-- START OF Information shown --

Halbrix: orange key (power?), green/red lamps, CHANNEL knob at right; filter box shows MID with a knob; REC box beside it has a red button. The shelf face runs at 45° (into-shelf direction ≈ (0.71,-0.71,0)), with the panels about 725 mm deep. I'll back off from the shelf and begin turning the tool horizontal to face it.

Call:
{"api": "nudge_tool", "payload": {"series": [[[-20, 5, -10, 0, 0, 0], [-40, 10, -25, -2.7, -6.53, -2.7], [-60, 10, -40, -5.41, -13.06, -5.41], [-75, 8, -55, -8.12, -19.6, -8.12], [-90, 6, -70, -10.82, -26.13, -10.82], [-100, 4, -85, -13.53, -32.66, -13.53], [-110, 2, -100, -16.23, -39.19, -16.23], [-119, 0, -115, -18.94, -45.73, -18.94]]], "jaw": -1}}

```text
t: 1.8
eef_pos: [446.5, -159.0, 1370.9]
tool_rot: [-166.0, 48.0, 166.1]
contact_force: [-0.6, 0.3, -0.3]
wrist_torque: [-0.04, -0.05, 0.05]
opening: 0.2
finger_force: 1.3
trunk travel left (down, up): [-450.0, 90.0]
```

-- END OF Information shown --

_Aim_
Type the text shown over again with no edits.

-- START OF Text shown --

When you have all the pieces in one place, you might be able to find new insights and ideas just by looking at all the metadata you logged. That is especially true when you are not working alone. 
Speaking off…

Improve collaboration: see what everyone is doing, share experiment results easily, access experiment data programmatically   

When you are part of a team, and many people are running experiments, having one source of truth for your entire team is really important.  
“[An experiment tracking system] makes it easy to share results with my teammates. I’m sending them a link and telling what to look at, or I’m building a view on the experiments dashboard. I don’t need to generate it by myself, and everyone in my team has access to it.” – Maciej Bartczak, Resarch Lead @Banacha Street
Experiment tracking lets you organize and compare not only your past experiments but also see what everyone else was trying and how that worked out. 
Sharing results becomes easier, too. 
Modern experiment tracking tools let you share your work by sending a link to a particular experiment or dashboard view. You don’t have to send screenshots or “have a quick meeting” to explain what is going on in your experiment. It saves a ton of time and energy.  
For example, here is a link to an experiment comparison I did months ago. Pretty easy, right?
Apart from sharing things you see in a web UI, most experiment tracking setups let you access experiment metadata programmatically. This comes in handy when your experiments and models go from experimentation to production.

-- END OF Text shown --

_Worked solution_
When you have all the pieces in one place, you might be able to find new insights and ideas just by looking at all the metadata you logged. That is especially true when you are not working alone. 
Speaking off…

Improve collaboration: see what everyone is doing, share experiment results easily, access experiment data programmatically   

When you are part of a team, and many people are running experiments, having one source of truth for your entire team is really important.  
“[An experiment tracking system] makes it easy to share results with my teammates. I’m sending them a link and telling what to look at, or I’m building a view on the experiments dashboard. I don’t need to generate it by myself, and everyone in my team has access to it.” – Maciej Bartczak, Resarch Lead @Banacha Street
Experiment tracking lets you organize and compare not only your past experiments but also see what everyone else was trying and how that worked out. 
Sharing results becomes easier, too. 
Modern experiment tracking tools let you share your work by sending a link to a particular experiment or dashboard view. You don’t have to send screenshots or “have a quick meeting” to explain what is going on in your experiment. It saves a ton of time and energy.  
For example, here is a link to an experiment comparison I did months ago. Pretty easy, right?
Apart from sharing things you see in a web UI, most experiment tracking setups let you access experiment metadata programmatically. This comes in handy when your experiments and models go from experimentation to production.